By Ed Brubaker, Sean Phillips, and Elizabeth Breitweiser
Image Comics

A Hollywood writer wakes up to find the star of his film murdered in the next room

Ed Brubaker and Sean Phillips have been making noir-infused comics together since 2003, and with each new project they have been honing that partnership while turning it into its own brand. Recently, they added colorist Elizabeth Breitweiser to their team and have struck a unique deal with Image Comics that gives them carte blanche to make the type of comics they want to make.
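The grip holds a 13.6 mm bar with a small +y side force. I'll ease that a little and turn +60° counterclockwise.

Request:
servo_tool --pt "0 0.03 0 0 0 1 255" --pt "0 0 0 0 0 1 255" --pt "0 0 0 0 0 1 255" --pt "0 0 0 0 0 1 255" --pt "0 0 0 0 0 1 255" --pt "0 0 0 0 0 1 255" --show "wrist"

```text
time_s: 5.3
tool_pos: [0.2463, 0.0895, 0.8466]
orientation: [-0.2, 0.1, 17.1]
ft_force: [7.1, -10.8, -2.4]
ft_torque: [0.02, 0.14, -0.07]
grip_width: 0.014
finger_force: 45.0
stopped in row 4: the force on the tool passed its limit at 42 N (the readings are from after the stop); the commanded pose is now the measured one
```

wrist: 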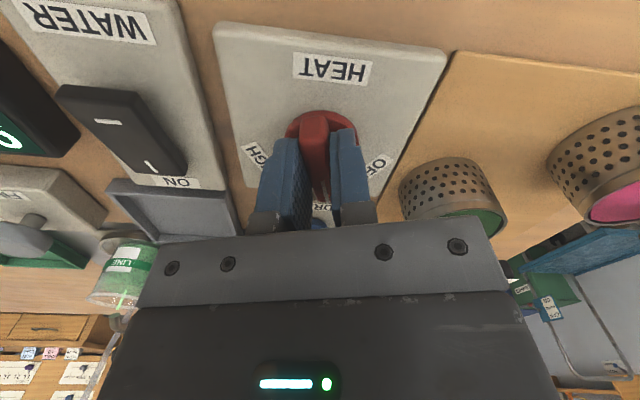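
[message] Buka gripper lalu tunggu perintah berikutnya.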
The Fade Out is the first series under this new Image deal and is a return to straight-up noir comics, minus the mix-ins of horror and superheroics they’ve added to recent efforts like Fatale and Incognito. Set in 1948, it centers around the death of a Hollywood starlet during the troubled and stalled shoot of a noir film. It aims for authenticity, with Brubaker and Phillips adding a research assistant to their team who specializes in old Hollywood and the famous Black Dahlia case. Phillips, whose moody, sexy art is greatly influenced by illustrators from the time period, is right at home

Here’s a preview.


5. I Want To Live

By Erika Moen
The Nib

A very personal response to the death of Robin Williams

Robin Williams' death seems to have affected almost everyone, but especially those who have suffered from depression and have considered taking their own lives. It inspired a lot of open and honest talk online about the reality of suicide, including input from creative people who seem to suffer from depression in overwhelming numbers.

One of the best and most honest reactions came from Erika Moen on’s The Nib. One of the great, early cartoonists to start her career making webcomics, Moen has specialized in personal comics. In I Want To Live, she talks about her own struggles with depression over the years in response to her feelings about Williams’ suicide.

It’s a short read and well worth your time.